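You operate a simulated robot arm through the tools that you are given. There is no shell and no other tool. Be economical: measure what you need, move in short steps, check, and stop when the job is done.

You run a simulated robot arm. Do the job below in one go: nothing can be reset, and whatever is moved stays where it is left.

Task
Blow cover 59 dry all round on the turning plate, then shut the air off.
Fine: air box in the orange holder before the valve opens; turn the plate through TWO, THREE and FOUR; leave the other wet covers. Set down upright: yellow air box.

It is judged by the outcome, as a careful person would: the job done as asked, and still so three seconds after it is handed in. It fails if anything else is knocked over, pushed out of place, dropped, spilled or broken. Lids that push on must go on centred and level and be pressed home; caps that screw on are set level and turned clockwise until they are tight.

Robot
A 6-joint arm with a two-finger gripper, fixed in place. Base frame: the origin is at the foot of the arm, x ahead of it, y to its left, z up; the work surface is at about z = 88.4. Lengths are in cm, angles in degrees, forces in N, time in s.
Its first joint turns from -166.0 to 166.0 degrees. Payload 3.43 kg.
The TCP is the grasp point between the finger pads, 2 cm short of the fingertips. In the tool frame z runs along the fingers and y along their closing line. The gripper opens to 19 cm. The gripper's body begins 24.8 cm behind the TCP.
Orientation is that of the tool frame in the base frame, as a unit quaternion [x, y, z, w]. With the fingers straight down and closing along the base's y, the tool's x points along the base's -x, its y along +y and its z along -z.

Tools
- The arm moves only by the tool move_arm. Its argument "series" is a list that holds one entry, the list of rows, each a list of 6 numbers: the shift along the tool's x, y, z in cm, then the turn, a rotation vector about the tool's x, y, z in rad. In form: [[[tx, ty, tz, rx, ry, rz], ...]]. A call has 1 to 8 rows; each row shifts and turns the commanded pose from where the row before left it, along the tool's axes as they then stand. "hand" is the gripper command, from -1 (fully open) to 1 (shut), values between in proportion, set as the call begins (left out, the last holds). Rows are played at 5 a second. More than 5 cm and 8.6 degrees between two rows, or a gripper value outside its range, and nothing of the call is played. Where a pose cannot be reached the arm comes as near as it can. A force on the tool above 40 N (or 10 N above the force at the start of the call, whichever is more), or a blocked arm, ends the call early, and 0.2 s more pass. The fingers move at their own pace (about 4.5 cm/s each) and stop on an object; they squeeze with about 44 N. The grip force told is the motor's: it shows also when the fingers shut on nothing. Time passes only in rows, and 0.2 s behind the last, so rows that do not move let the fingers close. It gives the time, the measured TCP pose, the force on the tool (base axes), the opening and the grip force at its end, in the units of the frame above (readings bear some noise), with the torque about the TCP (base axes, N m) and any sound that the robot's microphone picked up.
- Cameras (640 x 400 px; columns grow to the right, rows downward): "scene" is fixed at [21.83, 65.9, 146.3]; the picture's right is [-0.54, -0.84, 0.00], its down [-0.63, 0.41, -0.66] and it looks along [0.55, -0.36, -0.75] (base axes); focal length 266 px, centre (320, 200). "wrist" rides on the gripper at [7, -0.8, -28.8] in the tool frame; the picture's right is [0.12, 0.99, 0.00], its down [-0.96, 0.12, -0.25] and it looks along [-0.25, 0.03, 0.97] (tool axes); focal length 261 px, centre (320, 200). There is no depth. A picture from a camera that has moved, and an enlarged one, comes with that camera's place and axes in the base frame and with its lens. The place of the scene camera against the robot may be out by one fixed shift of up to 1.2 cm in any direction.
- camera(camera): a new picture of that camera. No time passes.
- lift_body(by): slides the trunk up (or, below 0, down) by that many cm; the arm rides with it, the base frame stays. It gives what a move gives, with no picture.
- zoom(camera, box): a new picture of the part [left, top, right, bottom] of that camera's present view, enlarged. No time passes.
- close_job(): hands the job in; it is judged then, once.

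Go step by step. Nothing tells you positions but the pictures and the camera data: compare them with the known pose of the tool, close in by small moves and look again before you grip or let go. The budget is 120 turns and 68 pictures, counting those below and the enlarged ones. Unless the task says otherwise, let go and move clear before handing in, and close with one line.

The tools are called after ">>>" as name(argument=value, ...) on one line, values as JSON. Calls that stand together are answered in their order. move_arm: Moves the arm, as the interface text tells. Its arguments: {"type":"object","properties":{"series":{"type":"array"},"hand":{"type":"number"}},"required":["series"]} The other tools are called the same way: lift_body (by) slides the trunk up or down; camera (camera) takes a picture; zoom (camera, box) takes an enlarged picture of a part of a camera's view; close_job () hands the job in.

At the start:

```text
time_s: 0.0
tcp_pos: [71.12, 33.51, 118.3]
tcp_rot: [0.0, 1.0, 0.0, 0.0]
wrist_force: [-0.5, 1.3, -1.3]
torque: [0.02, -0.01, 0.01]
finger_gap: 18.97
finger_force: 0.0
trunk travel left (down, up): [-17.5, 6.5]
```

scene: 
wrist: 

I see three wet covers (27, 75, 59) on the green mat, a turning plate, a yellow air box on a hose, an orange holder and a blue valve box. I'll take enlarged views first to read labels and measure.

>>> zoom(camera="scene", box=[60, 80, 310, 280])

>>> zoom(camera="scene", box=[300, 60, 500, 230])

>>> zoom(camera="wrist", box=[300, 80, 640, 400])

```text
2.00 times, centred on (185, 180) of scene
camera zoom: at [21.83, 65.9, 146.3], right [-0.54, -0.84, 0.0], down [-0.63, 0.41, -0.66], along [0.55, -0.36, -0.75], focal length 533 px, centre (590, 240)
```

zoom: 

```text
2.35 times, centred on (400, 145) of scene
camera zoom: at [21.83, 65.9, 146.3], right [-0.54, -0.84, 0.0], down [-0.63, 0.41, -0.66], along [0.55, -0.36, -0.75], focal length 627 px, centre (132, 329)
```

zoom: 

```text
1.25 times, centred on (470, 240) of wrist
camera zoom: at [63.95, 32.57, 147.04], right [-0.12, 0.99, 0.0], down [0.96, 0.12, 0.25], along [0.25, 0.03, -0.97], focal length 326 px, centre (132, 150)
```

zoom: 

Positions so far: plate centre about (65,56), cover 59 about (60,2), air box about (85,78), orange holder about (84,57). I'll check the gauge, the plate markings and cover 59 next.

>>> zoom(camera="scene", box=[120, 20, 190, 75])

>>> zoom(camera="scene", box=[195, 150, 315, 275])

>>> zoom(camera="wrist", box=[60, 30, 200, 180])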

• **TASK DETAILS**
From the preceding material, extract every line exactly. Return a JSON list in which every string is one line; blank lines are skipped.

• **RESULT FOR THIS TASK**
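[
  "You operate a simulated robot arm through the tools that you are given. There is no shell and no other tool. Be economical: measure what you need, move in short steps, check, and stop when the job is done.",
  "You run a simulated robot arm. Do the job below in one go: nothing can be reset, and whatever is moved stays where it is left.",
  "Task",
  "Blow cover 59 dry all round on the turning plate, then shut the air off.",
  "Fine: air box in the orange holder before the valve opens; turn the plate through TWO, THREE and FOUR; leave the other wet covers. Set down upright: yellow air box.",
  "It is judged by the outcome, as a careful person would: the job done as asked, and still so three seconds after it is handed in. It fails if anything else is knocked over, pushed out of place, dropped, spilled or broken. Lids that push on must go on centred and level and be pressed home; caps that screw on are set level and turned clockwise until they are tight.",
  "Robot",
  "A 6-joint arm with a two-finger gripper, fixed in place. Base frame: the origin is at the foot of the arm, x ahead of it, y to its left, z up; the work surface is at about z = 88.4. Lengths are in cm, angles in degrees, forces in N, time in s.",
  "Its first joint turns from -166.0 to 166.0 degrees. Payload 3.43 kg.",
  "The TCP is the grasp point between the finger pads, 2 cm short of the fingertips. In the tool frame z runs along the fingers and y along their closing line. The gripper opens to 19 cm. The gripper's body begins 24.8 cm behind the TCP.",
  "Orientation is that of the tool frame in the base frame, as a unit quaternion [x, y, z, w]. With the fingers straight down and closing along the base's y, the tool's x points along the base's -x, its y along +y and its z along -z.",
  "Tools",
  "- The arm moves only by the tool move_arm. Its argument \"series\" is a list that holds one entry, the list of rows, each a list of 6 numbers: the shift along the tool's x, y, z in cm, then the turn, a rotation vector about the tool's x, y, z in rad. In form: [[[tx, ty, tz, rx, ry, rz], ...]]. A call has 1 to 8 rows; each row shifts and turns the commanded pose from where the row before left it, along the tool's axes as they then stand. \"hand\" is the gripper command, from -1 (fully open) to 1 (shut), values between in proportion, set as the call begins (left out, the last holds). Rows are played at 5 a second. More than 5 cm and 8.6 degrees between two rows, or a gripper value outside its range, and nothing of the call is played. Where a pose cannot be reached the arm comes as near as it can. A force on the tool above 40 N (or 10 N above the force at the start of the call, whichever is more), or a blocked arm, ends the call early, and 0.2 s more pass. The fingers move at their own pace (about 4.5 cm/s each) and stop on an object; they squeeze with about 44 N. The grip force told is the motor's: it shows also when the fingers shut on nothing. Time passes only in rows, and 0.2 s behind the last, so rows that do not move let the fingers close. It gives the time, the measured TCP pose, the force on the tool (base axes), the opening and the grip force at its end, in the units of the frame above (readings bear some noise), with the torque about the TCP (base axes, N m) and any sound that the robot's microphone picked up.",
  "- Cameras (640 x 400 px; columns grow to the right, rows downward): \"scene\" is fixed at [21.83, 65.9, 146.3]; the picture's right is [-0.54, -0.84, 0.00], its down [-0.63, 0.41, -0.66] and it looks along [0.55, -0.36, -0.75] (base axes); focal length 266 px, centre (320, 200). \"wrist\" rides on the gripper at [7, -0.8, -28.8] in the tool frame; the picture's right is [0.12, 0.99, 0.00], its down [-0.96, 0.12, -0.25] and it looks along [-0.25, 0.03, 0.97] (tool axes); focal length 261 px, centre (320, 200). There is no depth. A picture from a camera that has moved, and an enlarged one, comes with that camera's place and axes in the base frame and with its lens. The place of the scene camera against the robot may be out by one fixed shift of up to 1.2 cm in any direction.",
  "- camera(camera): a new picture of that camera. No time passes.",
  "- lift_body(by): slides the trunk up (or, below 0, down) by that many cm; the arm rides with it, the base frame stays. It gives what a move gives, with no picture.",
  "- zoom(camera, box): a new picture of the part [left, top, right, bottom] of that camera's present view, enlarged. No time passes.",
  "- close_job(): hands the job in; it is judged then, once.",
  "Go step by step. Nothing tells you positions but the pictures and the camera data: compare them with the known pose of the tool, close in by small moves and look again before you grip or let go. The budget is 120 turns and 68 pictures, counting those below and the enlarged ones. Unless the task says otherwise, let go and move clear before handing in, and close with one line.",
  "The tools are called after \">>>\" as name(argument=value, ...) on one line, values as JSON. Calls that stand together are answered in their order. move_arm: Moves the arm, as the interface text tells. Its arguments: {\"type\":\"object\",\"properties\":{\"series\":{\"type\":\"array\"},\"hand\":{\"type\":\"number\"}},\"required\":[\"series\"]} The other tools are called the same way: lift_body (by) slides the trunk up or down; camera (camera) takes a picture; zoom (camera, box) takes an enlarged picture of a part of a camera's view; close_job () hands the job in.",
  "At the start:",
  "```text",
  "time_s: 0.0",
  "tcp_pos: [71.12, 33.51, 118.3]",
  "tcp_rot: [0.0, 1.0, 0.0, 0.0]",
  "wrist_force: [-0.5, 1.3, -1.3]",
  "torque: [0.02, -0.01, 0.01]",
  "finger_gap: 18.97",
  "finger_force: 0.0",
  "trunk travel left (down, up): [-17.5, 6.5]",
  "```",
  "scene: ",
  "wrist: ",
  "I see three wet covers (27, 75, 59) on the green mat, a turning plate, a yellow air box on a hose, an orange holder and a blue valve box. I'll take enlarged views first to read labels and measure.",
  ">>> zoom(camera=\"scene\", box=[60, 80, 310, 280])",
  ">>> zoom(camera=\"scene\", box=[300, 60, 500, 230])",
  ">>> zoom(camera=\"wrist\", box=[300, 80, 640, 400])",
  "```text",
  "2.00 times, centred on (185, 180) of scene",
  "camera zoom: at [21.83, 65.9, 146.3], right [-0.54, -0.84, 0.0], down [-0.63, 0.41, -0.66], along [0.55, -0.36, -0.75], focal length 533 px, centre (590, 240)",
  "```",
  "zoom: ",
  "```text",
  "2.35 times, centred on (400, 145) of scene",
  "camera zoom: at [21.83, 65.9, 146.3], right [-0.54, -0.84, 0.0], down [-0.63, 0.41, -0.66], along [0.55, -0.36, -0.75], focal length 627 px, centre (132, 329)",
  "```",
  "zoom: ",
  "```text",
  "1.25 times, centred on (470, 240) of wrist",
  "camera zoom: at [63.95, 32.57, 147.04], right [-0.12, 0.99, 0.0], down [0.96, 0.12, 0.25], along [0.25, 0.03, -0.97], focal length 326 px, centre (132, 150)",
  "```",
  "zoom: ",
  "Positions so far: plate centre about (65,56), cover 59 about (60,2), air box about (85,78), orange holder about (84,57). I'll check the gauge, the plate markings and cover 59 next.",
  ">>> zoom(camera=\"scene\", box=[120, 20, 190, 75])",
  ">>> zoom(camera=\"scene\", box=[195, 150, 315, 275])",
  ">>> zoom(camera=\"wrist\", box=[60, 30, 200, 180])"
]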